Oppie Koppie 2017 (14.5%, RRP ~ €39)
This lovely Syrah reminded me of St Joseph or Hawke’s Bay on steroids – but not as ripe and juicy as most Aussie Syrah/Shiraz. Perhaps we (I) just just stop with the comparisons and say it’s a great example of South African Syrah. Whole bunch fermentation is used in varying degrees depending on the vintage (and in particular how ripe the stems are) – for this 2017 80% was whole bunch. 2017 was the first vintage that a little Syrah from Swartland and Cinsaut from Breedekloof were added to the main Syrah from Voor-Paardeberg, all for additional complexity. The result is a fantastic red wine that is rich yet fresh, full of black and red fruit and spice, but no jamminess.

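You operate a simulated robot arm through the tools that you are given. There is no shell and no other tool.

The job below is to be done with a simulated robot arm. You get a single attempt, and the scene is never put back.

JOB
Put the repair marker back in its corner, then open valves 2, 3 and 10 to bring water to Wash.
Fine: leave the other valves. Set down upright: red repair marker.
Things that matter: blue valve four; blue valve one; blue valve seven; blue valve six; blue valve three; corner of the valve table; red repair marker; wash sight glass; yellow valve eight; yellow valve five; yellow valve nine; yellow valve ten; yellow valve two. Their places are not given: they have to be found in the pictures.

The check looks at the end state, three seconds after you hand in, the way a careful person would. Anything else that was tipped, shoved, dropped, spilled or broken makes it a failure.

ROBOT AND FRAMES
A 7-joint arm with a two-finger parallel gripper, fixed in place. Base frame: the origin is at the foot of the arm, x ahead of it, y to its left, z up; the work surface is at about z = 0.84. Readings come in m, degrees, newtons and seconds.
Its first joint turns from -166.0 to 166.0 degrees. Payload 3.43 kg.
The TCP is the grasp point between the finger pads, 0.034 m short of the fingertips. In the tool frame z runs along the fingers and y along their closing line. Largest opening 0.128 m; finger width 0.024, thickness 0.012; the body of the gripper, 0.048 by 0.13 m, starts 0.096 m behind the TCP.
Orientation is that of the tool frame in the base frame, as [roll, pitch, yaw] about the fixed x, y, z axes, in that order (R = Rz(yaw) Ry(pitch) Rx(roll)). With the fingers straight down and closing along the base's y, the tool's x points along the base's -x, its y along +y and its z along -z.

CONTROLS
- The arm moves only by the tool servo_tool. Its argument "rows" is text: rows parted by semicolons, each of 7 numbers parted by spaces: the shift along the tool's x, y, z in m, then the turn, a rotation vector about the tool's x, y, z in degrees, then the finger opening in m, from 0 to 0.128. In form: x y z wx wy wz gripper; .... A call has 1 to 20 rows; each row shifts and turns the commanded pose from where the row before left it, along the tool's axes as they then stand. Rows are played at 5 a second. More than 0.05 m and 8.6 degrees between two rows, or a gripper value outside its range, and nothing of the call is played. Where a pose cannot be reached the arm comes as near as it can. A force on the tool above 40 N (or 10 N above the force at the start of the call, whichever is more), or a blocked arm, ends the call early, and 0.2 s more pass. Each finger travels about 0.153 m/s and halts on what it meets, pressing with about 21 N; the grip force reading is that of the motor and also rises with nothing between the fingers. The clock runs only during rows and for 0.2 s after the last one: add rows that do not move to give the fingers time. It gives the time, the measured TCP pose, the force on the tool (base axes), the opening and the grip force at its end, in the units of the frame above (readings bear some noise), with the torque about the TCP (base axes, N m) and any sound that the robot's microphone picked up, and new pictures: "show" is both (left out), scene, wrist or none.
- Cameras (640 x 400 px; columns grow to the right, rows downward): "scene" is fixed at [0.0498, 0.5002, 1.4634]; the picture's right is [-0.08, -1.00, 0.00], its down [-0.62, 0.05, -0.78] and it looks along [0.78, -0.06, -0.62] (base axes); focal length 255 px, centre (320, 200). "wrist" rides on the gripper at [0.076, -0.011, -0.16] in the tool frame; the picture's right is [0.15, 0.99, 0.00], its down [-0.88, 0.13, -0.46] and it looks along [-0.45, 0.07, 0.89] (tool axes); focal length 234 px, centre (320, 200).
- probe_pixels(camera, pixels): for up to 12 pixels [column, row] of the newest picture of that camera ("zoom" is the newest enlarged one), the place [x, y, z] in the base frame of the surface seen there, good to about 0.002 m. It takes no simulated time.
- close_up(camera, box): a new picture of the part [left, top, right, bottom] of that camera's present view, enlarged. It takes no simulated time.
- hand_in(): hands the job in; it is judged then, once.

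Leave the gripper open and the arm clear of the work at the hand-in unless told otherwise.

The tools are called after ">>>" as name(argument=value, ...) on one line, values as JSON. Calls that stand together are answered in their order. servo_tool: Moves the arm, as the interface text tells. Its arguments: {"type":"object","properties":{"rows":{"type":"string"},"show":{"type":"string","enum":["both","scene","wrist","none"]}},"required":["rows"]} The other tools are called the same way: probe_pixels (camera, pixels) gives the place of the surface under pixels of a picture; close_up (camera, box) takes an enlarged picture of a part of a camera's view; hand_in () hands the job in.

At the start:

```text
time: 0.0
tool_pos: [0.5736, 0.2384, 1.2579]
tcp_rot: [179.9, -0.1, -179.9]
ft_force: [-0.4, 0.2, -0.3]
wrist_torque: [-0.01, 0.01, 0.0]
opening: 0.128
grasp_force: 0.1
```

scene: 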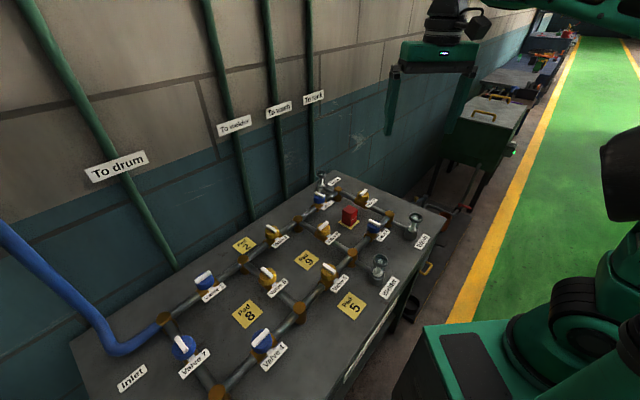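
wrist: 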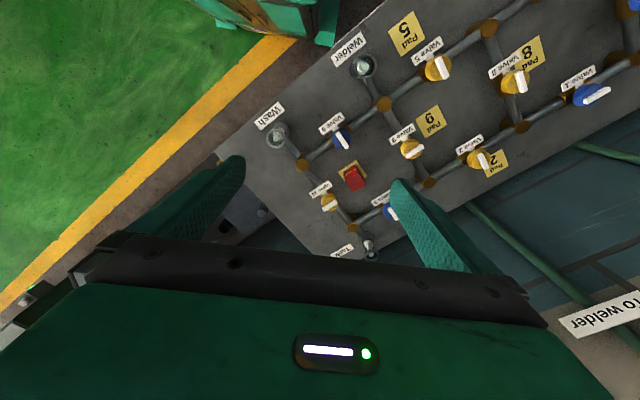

B.I.G. 2017 (14.5%, RRP ~ €41)
This is a single varietal blend; if that sounds strange it’s because it’s made from Cabernet Sauvignon grapes grown in eight different vineyards across South Africa. Well, normally eight, from sea level up to mountain tops, except for the 2017 vintage which saw the fruit from two of the vineyards lost to smoke taint from fires – depicted on the label. This is definitely a Cabernet Sauvignon but it’s not too far in character from the Cabernet Franc above, just a little richer and with more pronounced blackberry and blackcurrant fruit. As you’d expect there are fine grained tannins to keep everything in check. A truly delicious wine.
4 thoughts on “Unfinished Sympathy”
As you probably know, Frank, I’m a big fan. So glad you had a chance to have a good taste of these fairly unique wines.
Very interesting labels and stories! South African wines are hard to find in the USA with the exception of some big brands – will be looking out for these.